For £45m you could commission a blockbuster building. But spend that same amount on a sprawling historic building and the money can be swallowed up on restoration, fixing leaky roofs and installing expensive new services and environmental controls; if the job has gone well, it can be hard to see what’s been done.

Tate is currently trying both. At Bankside, indeed, it is spending a lot more (£215m) on a pyramidal brick tower by Swiss architects Herzog & de Meuron, a striking structure to shore up the art space inside what has become the world’s most popular museum of modern art, Tate Modern. Along the river at Millbank, meanwhile, Tate Britain has quietly undergone a comprehensive £45m seven-year programme of careful renewal and change overseen by London architects Caruso St John.

The major part of the work was unveiled in May alongside the acclaimed chronological rehang of the works in the Tate collection and includes an entirely new gallery space dedicated to Henry Moore. The new phase, however, sees the reopening of the main riverside entrance and the reconfiguring of the entrance area and rotunda in a manner that transforms the space while maintaining its particular, stony-cold Edwardian character.

The entry sequence has been opened up and made lighter with new glazed doors and an elegant window by artist Richard Wright, all of which makes the river visible in a way it never was before.
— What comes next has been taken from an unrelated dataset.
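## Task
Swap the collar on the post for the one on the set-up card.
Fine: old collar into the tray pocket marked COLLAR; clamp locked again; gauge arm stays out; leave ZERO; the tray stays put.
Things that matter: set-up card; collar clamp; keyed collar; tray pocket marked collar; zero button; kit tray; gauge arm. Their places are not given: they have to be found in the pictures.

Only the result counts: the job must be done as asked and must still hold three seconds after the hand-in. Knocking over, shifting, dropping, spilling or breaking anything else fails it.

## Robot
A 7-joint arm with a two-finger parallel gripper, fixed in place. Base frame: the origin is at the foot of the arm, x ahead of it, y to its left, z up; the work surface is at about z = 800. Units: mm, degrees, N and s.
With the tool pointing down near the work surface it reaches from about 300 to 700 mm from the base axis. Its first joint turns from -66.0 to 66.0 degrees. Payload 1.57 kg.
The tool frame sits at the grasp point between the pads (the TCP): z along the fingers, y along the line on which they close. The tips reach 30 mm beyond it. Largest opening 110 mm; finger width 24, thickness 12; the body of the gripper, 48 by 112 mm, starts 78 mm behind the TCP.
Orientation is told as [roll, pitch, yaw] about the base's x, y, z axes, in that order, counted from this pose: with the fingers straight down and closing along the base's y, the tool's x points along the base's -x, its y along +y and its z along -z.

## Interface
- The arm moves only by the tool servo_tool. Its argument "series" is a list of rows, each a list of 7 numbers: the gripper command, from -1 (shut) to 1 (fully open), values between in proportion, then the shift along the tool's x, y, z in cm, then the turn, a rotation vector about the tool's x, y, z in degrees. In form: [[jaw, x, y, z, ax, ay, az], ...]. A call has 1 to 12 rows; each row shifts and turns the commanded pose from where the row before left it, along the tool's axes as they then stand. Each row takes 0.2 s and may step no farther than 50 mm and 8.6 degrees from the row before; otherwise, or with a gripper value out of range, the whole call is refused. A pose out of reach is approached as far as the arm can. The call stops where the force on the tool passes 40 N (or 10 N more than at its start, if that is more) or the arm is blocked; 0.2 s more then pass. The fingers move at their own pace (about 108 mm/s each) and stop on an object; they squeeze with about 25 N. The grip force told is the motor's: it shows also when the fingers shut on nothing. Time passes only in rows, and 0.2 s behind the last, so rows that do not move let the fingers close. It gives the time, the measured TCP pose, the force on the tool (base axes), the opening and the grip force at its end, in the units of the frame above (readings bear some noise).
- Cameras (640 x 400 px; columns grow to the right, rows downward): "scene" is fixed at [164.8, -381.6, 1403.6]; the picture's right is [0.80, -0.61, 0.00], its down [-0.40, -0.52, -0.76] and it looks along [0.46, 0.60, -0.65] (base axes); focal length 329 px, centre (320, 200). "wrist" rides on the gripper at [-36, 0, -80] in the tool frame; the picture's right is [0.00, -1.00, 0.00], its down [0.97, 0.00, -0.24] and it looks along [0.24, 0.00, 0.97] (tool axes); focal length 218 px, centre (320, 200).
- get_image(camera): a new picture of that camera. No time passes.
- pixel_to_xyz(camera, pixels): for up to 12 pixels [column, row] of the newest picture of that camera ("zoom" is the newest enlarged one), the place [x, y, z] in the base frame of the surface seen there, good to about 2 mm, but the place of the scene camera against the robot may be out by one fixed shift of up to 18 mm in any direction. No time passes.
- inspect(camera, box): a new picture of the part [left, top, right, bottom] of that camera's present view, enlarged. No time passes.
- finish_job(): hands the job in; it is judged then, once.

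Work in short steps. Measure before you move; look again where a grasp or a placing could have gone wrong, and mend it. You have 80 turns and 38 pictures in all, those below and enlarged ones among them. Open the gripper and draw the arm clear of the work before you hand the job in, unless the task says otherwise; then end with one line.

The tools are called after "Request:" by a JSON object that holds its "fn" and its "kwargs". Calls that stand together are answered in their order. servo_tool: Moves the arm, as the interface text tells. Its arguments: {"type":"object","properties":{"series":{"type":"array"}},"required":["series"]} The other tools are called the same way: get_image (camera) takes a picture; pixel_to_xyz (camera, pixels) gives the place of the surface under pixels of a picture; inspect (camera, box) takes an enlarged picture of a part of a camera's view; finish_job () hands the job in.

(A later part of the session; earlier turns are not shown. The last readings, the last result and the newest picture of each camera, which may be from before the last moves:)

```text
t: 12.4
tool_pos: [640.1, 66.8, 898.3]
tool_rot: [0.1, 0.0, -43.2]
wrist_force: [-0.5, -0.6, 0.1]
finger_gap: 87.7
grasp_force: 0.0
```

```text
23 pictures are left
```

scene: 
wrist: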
The most striking new feature, though, is a spiral staircase set into the centre of the rotunda – where the gallery used to erect its artist-decorated Christmas tree.

The stair is enclosed by a curved screen made using a decorative device derived from a pattern found on an original floor – where it once framed a fish pond framed by aspidistras. The stair treads themselves echo the curving form in a theatrical sweep that makes the journey down to what once felt very much like a second-rate space – the basement – feel grand and deliberate. If there is a criticism to be made it is that the mirror-polished handrails and spiralling glass look a little too sparkly, with a touch too much of the oligarch’s mansion about them.
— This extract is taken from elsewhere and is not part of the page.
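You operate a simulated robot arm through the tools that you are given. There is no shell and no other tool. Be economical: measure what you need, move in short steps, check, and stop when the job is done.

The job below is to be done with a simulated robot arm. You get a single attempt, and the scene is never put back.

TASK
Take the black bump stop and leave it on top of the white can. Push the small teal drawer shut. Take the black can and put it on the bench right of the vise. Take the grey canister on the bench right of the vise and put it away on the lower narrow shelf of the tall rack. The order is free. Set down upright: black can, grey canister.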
The basement itself has been revamped, retaining the existing café with its vaulted ceilings and adding a new café space that spills on to a sunken terrace at the front of the building. A new vaulted ceiling has been created here and decorated with infinite care by artist Alan Johnston, whose delicate pencil work carefully articulates the individual vaulted segments.

The basement spaces, with their chalky white vaults, geometrically decorated floors and elegant spermatozoa-shaped ceiling lights supported in a metal ring armature evoke a Mitteleuropa café interior, the sort of thing the Austrian-Czech architect and theorist Adolf Loos might have had a hand in. There is also a new subterranean archive gallery, which will house artist-curated shows. This space, with its coarse brick walls and its more industrial aesthetic, is very different from the cool, academic classicism upstairs; it is centred on the panopticon heart of the notorious Millbank penitentiary, which formerly occupied the site (a history reflected on in Paul Noble’s selection of works for the inaugural exhibition).
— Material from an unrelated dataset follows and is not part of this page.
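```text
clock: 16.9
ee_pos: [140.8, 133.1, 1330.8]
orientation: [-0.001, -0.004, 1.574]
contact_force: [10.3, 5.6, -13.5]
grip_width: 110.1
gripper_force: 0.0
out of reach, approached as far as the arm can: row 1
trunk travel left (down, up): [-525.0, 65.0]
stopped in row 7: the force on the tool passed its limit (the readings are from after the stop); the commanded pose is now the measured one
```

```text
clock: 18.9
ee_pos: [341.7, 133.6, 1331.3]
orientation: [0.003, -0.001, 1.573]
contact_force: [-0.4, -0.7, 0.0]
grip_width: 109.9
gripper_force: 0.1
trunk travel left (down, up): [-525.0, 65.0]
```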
In the gallery above the rotunda, meanwhile, is a new, self-consciously glamorous long bar and members’ space, opening up an area that had been inaccessible to the public. Loos reappears here as the inspiration behind the new Doric column-legged bar stools, which sit alongside an unusual collection of specially made furniture all inspired by Arts and Crafts or fin de siècle precedents, from Mackintosh to Lutyens. A “Grand Saloon” at the front of the building has also been brought back into (partial) public use as a new members’ functions room, its decorative ceiling restored.

While much of the meticulous restoration work is almost invisible, Caruso St John have created subtle interventions that posit a new language for the circulation spaces which feed the galleries. The architects have long experimented with ornamentation, in a manner that many of their peers have been reluctant to do. Though the results have varied in success (the oddly two-dimensional façade of the V&A’s Museum of Childhood front porch in Bethnal Green comes to mind), here they have pulled it off, in a manner simultaneously sympathetic and striking.

Designed by the deservedly obscure Sydney Smith, with later, increasingly good, additions by William Romaine-Walker, Charles Holden and John Russell Pope (later the architect of Washington DC’s Jefferson memorial and National Gallery of Art), Tate Britain has fine galleries but it is not a masterpiece. Caruso St John’s work is largely unassuming but, in stitching together the elements of a complex, occasionally disparate building, they have made it as good as it can be. Clean, calm and bright, it is a scheme of clarity and intelligence. Walking around the collection, once a trudge, is now a pleasure.